>> begin Given information

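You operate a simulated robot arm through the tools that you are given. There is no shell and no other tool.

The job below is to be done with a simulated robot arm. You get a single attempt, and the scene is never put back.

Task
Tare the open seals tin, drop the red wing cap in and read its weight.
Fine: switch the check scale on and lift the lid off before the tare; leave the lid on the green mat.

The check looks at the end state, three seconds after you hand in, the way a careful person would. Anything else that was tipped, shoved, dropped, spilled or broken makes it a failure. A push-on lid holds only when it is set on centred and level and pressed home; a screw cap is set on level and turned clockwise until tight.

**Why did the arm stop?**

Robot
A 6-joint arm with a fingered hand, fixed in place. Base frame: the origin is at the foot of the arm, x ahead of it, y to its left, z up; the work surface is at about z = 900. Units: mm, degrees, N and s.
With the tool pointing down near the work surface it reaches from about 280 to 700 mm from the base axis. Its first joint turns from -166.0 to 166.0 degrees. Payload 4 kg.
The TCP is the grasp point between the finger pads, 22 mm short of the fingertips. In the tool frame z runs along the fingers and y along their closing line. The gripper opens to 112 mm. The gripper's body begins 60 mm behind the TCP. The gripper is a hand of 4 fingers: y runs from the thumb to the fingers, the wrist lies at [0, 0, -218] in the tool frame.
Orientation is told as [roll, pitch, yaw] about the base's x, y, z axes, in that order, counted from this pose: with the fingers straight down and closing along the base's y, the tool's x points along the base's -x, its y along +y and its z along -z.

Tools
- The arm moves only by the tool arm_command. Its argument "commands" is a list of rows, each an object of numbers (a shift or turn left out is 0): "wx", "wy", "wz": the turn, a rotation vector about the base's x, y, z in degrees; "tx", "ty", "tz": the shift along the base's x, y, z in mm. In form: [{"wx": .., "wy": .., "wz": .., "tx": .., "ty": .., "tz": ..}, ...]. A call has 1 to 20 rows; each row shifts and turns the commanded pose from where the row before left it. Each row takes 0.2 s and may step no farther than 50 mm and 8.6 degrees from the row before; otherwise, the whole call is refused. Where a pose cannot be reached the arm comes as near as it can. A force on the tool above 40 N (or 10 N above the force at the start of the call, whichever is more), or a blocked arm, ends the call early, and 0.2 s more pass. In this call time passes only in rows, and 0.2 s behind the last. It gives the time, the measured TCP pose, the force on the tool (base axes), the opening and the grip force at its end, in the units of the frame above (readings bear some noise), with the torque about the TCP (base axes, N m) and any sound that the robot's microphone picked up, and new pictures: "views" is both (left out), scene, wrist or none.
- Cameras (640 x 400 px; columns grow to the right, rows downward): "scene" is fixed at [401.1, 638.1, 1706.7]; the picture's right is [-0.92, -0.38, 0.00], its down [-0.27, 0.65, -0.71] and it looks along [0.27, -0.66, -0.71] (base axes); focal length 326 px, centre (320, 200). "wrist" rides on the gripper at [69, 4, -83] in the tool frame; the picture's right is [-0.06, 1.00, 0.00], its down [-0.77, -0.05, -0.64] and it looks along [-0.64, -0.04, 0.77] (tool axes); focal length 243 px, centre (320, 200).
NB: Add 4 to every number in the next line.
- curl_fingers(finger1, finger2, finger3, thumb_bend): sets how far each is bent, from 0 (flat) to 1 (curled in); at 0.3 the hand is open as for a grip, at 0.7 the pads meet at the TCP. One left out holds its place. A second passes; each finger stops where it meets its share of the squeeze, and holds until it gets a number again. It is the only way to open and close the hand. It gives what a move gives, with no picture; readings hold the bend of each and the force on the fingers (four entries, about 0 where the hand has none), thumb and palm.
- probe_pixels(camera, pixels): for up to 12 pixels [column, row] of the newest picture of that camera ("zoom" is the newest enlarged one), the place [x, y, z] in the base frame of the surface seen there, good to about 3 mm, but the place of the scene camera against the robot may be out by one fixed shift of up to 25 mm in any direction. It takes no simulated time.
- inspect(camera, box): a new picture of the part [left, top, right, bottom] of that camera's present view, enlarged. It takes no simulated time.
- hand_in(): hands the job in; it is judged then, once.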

>> end Given information
>> begin Selected excerpt

We saw a lot of other footprints actually in the sandy washes on our way to the foot of the dunes. I guess we weren't the only ones with that idea. As we looked closer, we could see other people further out in the dunes. But they were still really far away, all the way down the dune that they looked like ants, not like people And at last, after about a half hour walk, we made it to the foot of the dunes. We saw only one trail in the sand. The rest of the huge dunes we could see were completely untouched and fresh. We were gonna be the first tracks since the wind erased the others. The dunes were big and steep, and it was a real challenge to get up them very fast. But we made it to the top, where we had an excellent view. The wind patterns made some of the dune formations look really cool. There were peaks, saddles, and bowls. Straight lines, curves, and ripples.
The prefect sand dunes!
We could've spent all day walking around on those dunes, but we had to keep going on to our next destination, which was Saratoga Springs. The springs were actually not that far away (less than a 1/2 hour drive, I think). There was a small parking area at the trailhead to the springs. The trail was only about 1/2 mile long until the springs. The coolest thing about walking to see those springs was the sudden change in scenery. One minute you were driving next to a dry playa, kicking up loose dirt and dust with each step, and the next minute you hear crickets singing, frogs croaking, dragon flies buzzing, duck quacking, and birds chirping. The reeds and grass grew so high, they were way over your head. There was almost no way to navigate through it without getting wet. The trail ended there at the springs, although if you wanted to go further past the springs, you could keep going on what I think must have been an old mining road.

>> end Selected excerpt

Tasks for this exercise =
a. Set down the selected excerpt as it stands from "We saw a lot" to "prefect sand dunes!", and nothing more.
b. I need the selected excerpt continued from the place where it stops.

Final answers =
a.
We saw a lot of other footprints actually in the sandy washes on our way to the foot of the dunes. I guess we weren't the only ones with that idea. As we looked closer, we could see other people further out in the dunes. But they were still really far away, all the way down the dune that they looked like ants, not like people And at last, after about a half hour walk, we made it to the foot of the dunes. We saw only one trail in the sand. The rest of the huge dunes we could see were completely untouched and fresh. We were gonna be the first tracks since the wind erased the others. The dunes were big and steep, and it was a real challenge to get up them very fast. But we made it to the top, where we had an excellent view. The wind patterns made some of the dune formations look really cool. There were peaks, saddles, and bowls. Straight lines, curves, and ripples.
The prefect sand dunes!

b.
The Ibex Dunes are not well trodden.
After getting our fill of the springs, we headed back to the car and ate a small lunch. A few more people trickled in and out of the parking lot. I was surprised. When we were done eating, we drove out of there and to our final destination in our plan, which was the Owlhead Mountains. These are in the southern end of the park. I'm not sure why there is a road through them, but I think it has something to do with a communication tower. We started heading down that road, and it was pretty well graded, but also kind of boring. Romy had fun with the baja speeding along. The scenery was cool, but the road had high banks, so you felt weird, like in a channel or something. We stopped after about half an hour when we saw a palm tree. We had hit the Owl Head Springs. It was actually kind of trashed when we got closer. The palm tree was growing out of a weird ditch, there were animal fences all around, and junk or trash remnants strewn all over. What a weird place.
Saratoga Springs was a wildlife haven and unexpected.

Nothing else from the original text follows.